INFORMATION PROVIDED |
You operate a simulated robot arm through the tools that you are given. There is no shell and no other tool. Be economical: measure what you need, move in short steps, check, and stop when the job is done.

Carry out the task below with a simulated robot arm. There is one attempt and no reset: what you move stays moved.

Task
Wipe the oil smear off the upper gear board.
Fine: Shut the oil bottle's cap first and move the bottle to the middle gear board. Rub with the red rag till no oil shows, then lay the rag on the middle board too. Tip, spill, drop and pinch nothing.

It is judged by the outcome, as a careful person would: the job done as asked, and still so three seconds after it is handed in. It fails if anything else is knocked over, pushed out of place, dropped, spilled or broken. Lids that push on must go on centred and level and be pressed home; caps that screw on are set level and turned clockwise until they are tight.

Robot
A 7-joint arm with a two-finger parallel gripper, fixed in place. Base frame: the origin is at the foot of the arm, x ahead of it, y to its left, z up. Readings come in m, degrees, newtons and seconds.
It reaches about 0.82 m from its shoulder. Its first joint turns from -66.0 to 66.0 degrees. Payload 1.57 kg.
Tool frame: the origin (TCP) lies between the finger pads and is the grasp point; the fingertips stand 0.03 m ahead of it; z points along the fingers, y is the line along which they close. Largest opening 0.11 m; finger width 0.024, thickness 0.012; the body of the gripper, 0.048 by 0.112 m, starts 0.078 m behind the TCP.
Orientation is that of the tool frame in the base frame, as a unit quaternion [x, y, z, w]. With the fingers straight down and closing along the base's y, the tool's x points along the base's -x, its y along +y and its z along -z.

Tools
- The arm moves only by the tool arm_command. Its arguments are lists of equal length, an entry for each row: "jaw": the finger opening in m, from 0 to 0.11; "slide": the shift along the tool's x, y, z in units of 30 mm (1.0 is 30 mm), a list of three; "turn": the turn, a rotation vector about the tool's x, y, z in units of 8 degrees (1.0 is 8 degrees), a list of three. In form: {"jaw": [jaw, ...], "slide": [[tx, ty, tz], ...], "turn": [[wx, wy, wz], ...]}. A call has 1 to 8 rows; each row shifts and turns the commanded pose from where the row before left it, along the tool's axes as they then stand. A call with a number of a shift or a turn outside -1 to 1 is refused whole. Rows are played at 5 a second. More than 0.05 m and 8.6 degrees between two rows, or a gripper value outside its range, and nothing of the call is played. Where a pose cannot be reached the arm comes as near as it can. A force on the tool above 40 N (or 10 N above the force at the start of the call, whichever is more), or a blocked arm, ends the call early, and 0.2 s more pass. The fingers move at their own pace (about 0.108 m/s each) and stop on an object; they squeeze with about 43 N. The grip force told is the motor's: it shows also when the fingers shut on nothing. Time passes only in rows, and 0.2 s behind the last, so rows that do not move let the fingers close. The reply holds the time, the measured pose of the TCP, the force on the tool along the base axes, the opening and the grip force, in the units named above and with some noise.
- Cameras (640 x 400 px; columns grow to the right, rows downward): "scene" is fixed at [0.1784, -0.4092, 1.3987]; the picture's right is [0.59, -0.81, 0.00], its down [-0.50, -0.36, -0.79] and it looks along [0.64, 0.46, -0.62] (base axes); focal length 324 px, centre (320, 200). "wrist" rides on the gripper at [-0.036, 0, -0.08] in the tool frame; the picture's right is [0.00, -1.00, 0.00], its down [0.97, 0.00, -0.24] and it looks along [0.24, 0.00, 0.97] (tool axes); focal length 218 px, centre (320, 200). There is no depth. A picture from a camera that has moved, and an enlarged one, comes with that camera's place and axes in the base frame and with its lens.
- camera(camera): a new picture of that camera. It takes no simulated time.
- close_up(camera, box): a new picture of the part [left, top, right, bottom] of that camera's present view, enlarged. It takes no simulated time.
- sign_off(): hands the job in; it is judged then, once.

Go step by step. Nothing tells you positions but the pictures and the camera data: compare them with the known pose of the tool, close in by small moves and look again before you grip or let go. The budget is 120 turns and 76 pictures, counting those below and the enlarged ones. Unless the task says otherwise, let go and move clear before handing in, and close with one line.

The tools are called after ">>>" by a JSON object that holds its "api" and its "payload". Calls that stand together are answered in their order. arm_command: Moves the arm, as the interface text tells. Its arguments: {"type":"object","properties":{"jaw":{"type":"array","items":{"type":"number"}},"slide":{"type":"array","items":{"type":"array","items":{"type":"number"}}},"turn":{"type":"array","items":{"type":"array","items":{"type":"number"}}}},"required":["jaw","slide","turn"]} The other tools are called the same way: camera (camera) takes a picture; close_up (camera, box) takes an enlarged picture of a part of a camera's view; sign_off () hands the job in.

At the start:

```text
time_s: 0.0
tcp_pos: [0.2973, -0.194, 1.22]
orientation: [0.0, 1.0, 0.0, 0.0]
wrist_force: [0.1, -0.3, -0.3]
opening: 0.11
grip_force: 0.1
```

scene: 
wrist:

WHAT YOU WILL DO |
Print the complete listing again, exactly as it stands.

SOLVED EXERCISE |
You operate a simulated robot arm through the tools that you are given. There is no shell and no other tool. Be economical: measure what you need, move in short steps, check, and stop when the job is done.

Carry out the task below with a simulated robot arm. There is one attempt and no reset: what you move stays moved.

Task
Wipe the oil smear off the upper gear board.
Fine: Shut the oil bottle's cap first and move the bottle to the middle gear board. Rub with the red rag till no oil shows, then lay the rag on the middle board too. Tip, spill, drop and pinch nothing.

It is judged by the outcome, as a careful person would: the job done as asked, and still so three seconds after it is handed in. It fails if anything else is knocked over, pushed out of place, dropped, spilled or broken. Lids that push on must go on centred and level and be pressed home; caps that screw on are set level and turned clockwise until they are tight.

Robot
A 7-joint arm with a two-finger parallel gripper, fixed in place. Base frame: the origin is at the foot of the arm, x ahead of it, y to its left, z up. Readings come in m, degrees, newtons and seconds.
It reaches about 0.82 m from its shoulder. Its first joint turns from -66.0 to 66.0 degrees. Payload 1.57 kg.
Tool frame: the origin (TCP) lies between the finger pads and is the grasp point; the fingertips stand 0.03 m ahead of it; z points along the fingers, y is the line along which they close. Largest opening 0.11 m; finger width 0.024, thickness 0.012; the body of the gripper, 0.048 by 0.112 m, starts 0.078 m behind the TCP.
Orientation is that of the tool frame in the base frame, as a unit quaternion [x, y, z, w]. With the fingers straight down and closing along the base's y, the tool's x points along the base's -x, its y along +y and its z along -z.

Tools
- The arm moves only by the tool arm_command. Its arguments are lists of equal length, an entry for each row: "jaw": the finger opening in m, from 0 to 0.11; "slide": the shift along the tool's x, y, z in units of 30 mm (1.0 is 30 mm), a list of three; "turn": the turn, a rotation vector about the tool's x, y, z in units of 8 degrees (1.0 is 8 degrees), a list of three. In form: {"jaw": [jaw, ...], "slide": [[tx, ty, tz], ...], "turn": [[wx, wy, wz], ...]}. A call has 1 to 8 rows; each row shifts and turns the commanded pose from where the row before left it, along the tool's axes as they then stand. A call with a number of a shift or a turn outside -1 to 1 is refused whole. Rows are played at 5 a second. More than 0.05 m and 8.6 degrees between two rows, or a gripper value outside its range, and nothing of the call is played. Where a pose cannot be reached the arm comes as near as it can. A force on the tool above 40 N (or 10 N above the force at the start of the call, whichever is more), or a blocked arm, ends the call early, and 0.2 s more pass. The fingers move at their own pace (about 0.108 m/s each) and stop on an object; they squeeze with about 43 N. The grip force told is the motor's: it shows also when the fingers shut on nothing. Time passes only in rows, and 0.2 s behind the last, so rows that do not move let the fingers close. The reply holds the time, the measured pose of the TCP, the force on the tool along the base axes, the opening and the grip force, in the units named above and with some noise.
- Cameras (640 x 400 px; columns grow to the right, rows downward): "scene" is fixed at [0.1784, -0.4092, 1.3987]; the picture's right is [0.59, -0.81, 0.00], its down [-0.50, -0.36, -0.79] and it looks along [0.64, 0.46, -0.62] (base axes); focal length 324 px, centre (320, 200). "wrist" rides on the gripper at [-0.036, 0, -0.08] in the tool frame; the picture's right is [0.00, -1.00, 0.00], its down [0.97, 0.00, -0.24] and it looks along [0.24, 0.00, 0.97] (tool axes); focal length 218 px, centre (320, 200). There is no depth. A picture from a camera that has moved, and an enlarged one, comes with that camera's place and axes in the base frame and with its lens.
- camera(camera): a new picture of that camera. It takes no simulated time.
- close_up(camera, box): a new picture of the part [left, top, right, bottom] of that camera's present view, enlarged. It takes no simulated time.
- sign_off(): hands the job in; it is judged then, once.

Go step by step. Nothing tells you positions but the pictures and the camera data: compare them with the known pose of the tool, close in by small moves and look again before you grip or let go. The budget is 120 turns and 76 pictures, counting those below and the enlarged ones. Unless the task says otherwise, let go and move clear before handing in, and close with one line.

The tools are called after ">>>" by a JSON object that holds its "api" and its "payload". Calls that stand together are answered in their order. arm_command: Moves the arm, as the interface text tells. Its arguments: {"type":"object","properties":{"jaw":{"type":"array","items":{"type":"number"}},"slide":{"type":"array","items":{"type":"array","items":{"type":"number"}}},"turn":{"type":"array","items":{"type":"array","items":{"type":"number"}}}},"required":["jaw","slide","turn"]} The other tools are called the same way: camera (camera) takes a picture; close_up (camera, box) takes an enlarged picture of a part of a camera's view; sign_off () hands the job in.

At the start:

```text
time_s: 0.0
tcp_pos: [0.2973, -0.194, 1.22]
orientation: [0.0, 1.0, 0.0, 0.0]
wrist_force: [0.1, -0.3, -0.3]
opening: 0.11
grip_force: 0.1
```

scene: 
wrist:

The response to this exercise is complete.